--- Start of Material ---

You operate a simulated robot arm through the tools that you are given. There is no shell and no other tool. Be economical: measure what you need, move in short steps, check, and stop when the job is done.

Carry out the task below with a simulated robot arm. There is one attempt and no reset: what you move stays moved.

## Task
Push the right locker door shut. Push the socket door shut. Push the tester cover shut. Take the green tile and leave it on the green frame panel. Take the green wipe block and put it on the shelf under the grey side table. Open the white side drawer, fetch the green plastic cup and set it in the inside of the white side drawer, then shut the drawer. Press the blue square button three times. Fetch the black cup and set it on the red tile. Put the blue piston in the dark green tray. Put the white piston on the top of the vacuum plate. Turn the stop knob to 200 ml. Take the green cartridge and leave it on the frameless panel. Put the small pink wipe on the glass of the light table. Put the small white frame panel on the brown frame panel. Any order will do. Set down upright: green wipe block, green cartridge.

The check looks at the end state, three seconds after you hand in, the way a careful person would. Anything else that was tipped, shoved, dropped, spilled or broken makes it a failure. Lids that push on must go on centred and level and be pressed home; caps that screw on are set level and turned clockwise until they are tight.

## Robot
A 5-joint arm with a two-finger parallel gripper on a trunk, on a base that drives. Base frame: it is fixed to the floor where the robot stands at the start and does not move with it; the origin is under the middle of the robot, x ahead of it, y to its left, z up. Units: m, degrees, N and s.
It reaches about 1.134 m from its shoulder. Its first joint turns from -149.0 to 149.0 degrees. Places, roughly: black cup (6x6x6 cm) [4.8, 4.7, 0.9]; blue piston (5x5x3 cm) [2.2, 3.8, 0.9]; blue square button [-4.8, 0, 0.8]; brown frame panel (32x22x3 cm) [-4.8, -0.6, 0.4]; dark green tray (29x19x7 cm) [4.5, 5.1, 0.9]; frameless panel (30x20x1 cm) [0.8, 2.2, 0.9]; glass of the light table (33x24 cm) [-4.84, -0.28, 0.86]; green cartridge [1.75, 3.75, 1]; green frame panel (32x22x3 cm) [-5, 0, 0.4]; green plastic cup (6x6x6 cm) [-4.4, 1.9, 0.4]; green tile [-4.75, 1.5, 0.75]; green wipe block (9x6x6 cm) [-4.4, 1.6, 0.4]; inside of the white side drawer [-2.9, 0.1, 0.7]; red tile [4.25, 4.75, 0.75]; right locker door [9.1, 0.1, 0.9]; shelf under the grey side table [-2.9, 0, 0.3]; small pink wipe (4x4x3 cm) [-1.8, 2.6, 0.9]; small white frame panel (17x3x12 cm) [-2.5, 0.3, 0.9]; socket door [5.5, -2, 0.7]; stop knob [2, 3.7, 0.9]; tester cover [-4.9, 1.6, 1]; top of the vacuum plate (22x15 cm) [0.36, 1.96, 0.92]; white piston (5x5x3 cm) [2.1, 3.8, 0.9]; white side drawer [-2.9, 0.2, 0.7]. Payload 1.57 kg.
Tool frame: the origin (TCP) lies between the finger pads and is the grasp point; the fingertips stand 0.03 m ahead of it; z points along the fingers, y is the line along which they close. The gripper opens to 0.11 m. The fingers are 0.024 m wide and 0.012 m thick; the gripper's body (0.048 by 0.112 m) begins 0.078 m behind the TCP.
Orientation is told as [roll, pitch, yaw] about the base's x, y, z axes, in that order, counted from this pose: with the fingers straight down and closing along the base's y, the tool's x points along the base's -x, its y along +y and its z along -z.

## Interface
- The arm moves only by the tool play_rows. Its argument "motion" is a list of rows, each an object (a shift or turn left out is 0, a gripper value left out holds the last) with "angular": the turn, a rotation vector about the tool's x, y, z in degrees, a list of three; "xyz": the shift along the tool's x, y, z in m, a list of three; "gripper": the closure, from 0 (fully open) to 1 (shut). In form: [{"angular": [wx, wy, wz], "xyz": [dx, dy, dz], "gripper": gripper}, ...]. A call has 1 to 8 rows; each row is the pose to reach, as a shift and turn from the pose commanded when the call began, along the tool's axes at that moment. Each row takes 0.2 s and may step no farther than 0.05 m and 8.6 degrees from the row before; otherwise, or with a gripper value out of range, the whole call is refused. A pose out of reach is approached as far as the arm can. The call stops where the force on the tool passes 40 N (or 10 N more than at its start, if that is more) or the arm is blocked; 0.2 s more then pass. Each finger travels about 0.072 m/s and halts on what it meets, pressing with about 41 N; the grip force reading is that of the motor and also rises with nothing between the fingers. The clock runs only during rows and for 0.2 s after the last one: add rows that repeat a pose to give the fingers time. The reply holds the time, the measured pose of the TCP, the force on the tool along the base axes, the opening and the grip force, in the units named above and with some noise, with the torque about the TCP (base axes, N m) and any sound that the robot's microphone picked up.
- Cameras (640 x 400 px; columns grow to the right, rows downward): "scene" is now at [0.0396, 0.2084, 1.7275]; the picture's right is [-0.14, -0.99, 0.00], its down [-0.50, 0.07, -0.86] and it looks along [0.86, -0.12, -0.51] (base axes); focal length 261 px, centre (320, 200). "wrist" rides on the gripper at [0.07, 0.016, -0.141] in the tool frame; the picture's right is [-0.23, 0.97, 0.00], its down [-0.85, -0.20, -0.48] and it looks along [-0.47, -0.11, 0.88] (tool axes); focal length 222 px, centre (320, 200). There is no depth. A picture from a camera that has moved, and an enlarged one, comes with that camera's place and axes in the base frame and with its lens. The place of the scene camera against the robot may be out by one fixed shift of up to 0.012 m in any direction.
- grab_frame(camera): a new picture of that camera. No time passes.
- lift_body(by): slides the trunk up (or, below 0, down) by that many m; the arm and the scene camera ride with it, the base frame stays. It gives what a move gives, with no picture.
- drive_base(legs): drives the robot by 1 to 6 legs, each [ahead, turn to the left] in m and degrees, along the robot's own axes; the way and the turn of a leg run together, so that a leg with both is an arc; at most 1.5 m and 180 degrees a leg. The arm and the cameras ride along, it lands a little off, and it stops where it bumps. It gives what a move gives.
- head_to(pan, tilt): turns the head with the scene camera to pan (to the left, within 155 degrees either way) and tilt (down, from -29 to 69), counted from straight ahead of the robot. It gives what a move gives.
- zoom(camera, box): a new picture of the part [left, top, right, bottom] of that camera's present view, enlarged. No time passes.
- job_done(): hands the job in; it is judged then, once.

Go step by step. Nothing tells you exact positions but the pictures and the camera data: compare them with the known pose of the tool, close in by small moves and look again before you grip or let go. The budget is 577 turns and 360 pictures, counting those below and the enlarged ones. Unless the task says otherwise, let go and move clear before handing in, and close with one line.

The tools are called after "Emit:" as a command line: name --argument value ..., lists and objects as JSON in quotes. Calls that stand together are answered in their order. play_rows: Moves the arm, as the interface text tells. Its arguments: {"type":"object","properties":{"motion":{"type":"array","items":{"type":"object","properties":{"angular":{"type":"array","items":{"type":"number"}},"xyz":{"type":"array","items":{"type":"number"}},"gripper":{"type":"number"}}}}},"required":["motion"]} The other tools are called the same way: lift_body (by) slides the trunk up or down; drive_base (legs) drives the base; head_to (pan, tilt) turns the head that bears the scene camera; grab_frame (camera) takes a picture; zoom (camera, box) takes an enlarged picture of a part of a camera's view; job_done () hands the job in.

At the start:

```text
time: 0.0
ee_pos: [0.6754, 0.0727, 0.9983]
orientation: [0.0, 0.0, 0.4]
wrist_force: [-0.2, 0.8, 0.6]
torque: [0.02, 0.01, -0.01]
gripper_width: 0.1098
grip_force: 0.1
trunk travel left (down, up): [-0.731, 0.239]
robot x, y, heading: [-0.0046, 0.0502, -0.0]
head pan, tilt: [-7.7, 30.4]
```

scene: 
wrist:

--- End of Material ---

Look for the word "stays" and return every line where it occurs.

Carry out the task below with a simulated robot arm. There is one attempt and no reset: what you move stays moved.
- lift_body(by): slides the trunk up (or, below 0, down) by that many m; the arm and the scene camera ride with it, the base frame stays. It gives what a move gives, with no picture.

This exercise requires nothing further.